I don’t think most of those regular viewers pull the stories apart or give them an exhaustive political or dramatic critique. I think they have, instead, learned a great deal about the innate humanity of people different from them by watching this show. They’ve come to see that whether the person you love is the same gender as you are, or the opposite, love is just love. That being transgender is something you are, not something you do. That ugly words can kill. That the captain of the cheerleaders and the quarterback of the football team have a story you don’t know, and it’s a surprisingly sad one.
I’m not saying any of that is a reason to forgive Glee for its mistakes. It may have a good beat and you can dance to it, but the show is inconsistent and often shallow. It’s guilty of nearly all the many examples of emotional manipulation and issue exploitation that Rosenberg lists in her piece. Even when Glee gets things right – the parity between Rachel/Finn and Kurt/Blaine in “The First Time,” the sly meta about double standards in “Heart,” Mercedes inviting Quinn to move in with her family when her life was falling apart, Santana telling off Will about his appropriation of Latino culture, Blaine singing “Teenage Dream” the first time he meets Kurt, Quinn’s performance of “It’s a Man’s World” – it mostly just makes the times it gets it wrong stand out in sharper contrast.
And certainly you can’t say, “Immoral bad, visibility good,” and put the two on a scale and see which one weighs the most.

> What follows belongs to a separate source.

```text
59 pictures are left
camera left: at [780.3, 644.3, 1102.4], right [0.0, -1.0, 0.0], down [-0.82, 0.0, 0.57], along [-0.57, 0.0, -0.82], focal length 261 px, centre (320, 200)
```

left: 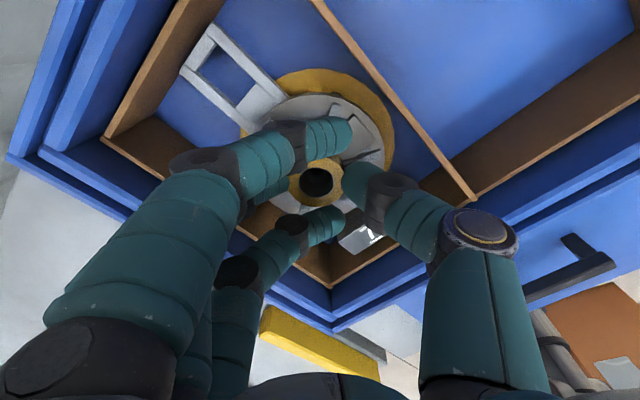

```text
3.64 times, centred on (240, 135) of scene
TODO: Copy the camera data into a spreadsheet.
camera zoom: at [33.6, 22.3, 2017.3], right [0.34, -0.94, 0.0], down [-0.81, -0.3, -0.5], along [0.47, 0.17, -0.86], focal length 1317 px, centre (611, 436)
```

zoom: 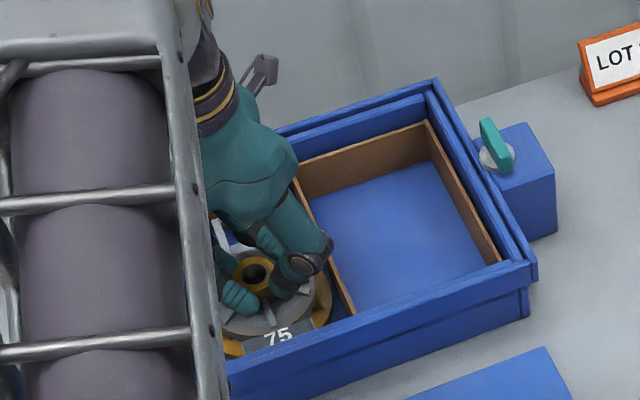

So by all means, don’t forgive Glee. Don’t watch it if you don’t want to. Post on Tumblr and your blog and anywhere Google crawls telling Glee to be a better show.
But I, and that heartbroken 16-year-old I used to be, will keep watching it, because it tells a truth about my life that I’ve never seen on prime time television before. And I think, for all of us who see our usually invisible selves in the silly, disjointed, often contradictory and even offensive world that is Glee, that’s not even a little immoral.